▶ [WHAT YOU NEED TO DO]: Quote each line of the material verbatim, without the pictures.
========================
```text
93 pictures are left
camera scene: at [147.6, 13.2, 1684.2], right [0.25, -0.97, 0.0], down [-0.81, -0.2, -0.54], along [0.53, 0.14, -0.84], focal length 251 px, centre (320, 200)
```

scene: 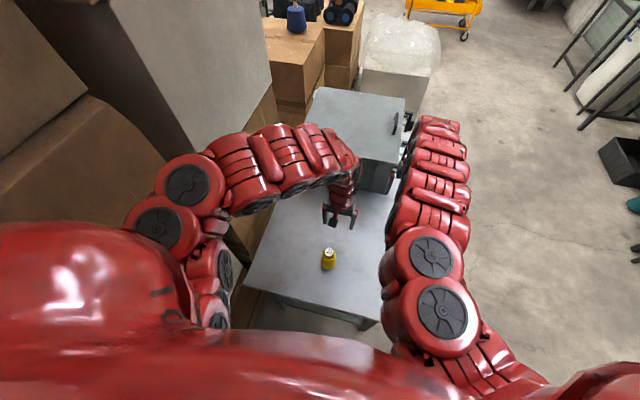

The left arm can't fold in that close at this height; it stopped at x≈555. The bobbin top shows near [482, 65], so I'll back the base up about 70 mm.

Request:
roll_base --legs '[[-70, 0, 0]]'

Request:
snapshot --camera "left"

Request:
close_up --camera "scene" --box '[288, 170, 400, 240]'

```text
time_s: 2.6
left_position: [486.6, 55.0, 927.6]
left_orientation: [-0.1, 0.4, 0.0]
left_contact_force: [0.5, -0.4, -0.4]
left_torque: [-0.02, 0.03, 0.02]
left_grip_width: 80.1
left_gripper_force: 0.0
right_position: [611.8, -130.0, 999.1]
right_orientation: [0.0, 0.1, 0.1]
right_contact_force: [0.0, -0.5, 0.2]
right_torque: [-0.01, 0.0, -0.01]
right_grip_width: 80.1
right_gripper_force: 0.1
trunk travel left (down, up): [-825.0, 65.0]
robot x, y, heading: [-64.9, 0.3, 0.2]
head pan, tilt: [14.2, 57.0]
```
========================
▶ [EXERCISE SOLUTION]:
```text
93 pictures are left
camera scene: at [147.6, 13.2, 1684.2], right [0.25, -0.97, 0.0], down [-0.81, -0.2, -0.54], along [0.53, 0.14, -0.84], focal length 251 px, centre (320, 200)
```

scene: 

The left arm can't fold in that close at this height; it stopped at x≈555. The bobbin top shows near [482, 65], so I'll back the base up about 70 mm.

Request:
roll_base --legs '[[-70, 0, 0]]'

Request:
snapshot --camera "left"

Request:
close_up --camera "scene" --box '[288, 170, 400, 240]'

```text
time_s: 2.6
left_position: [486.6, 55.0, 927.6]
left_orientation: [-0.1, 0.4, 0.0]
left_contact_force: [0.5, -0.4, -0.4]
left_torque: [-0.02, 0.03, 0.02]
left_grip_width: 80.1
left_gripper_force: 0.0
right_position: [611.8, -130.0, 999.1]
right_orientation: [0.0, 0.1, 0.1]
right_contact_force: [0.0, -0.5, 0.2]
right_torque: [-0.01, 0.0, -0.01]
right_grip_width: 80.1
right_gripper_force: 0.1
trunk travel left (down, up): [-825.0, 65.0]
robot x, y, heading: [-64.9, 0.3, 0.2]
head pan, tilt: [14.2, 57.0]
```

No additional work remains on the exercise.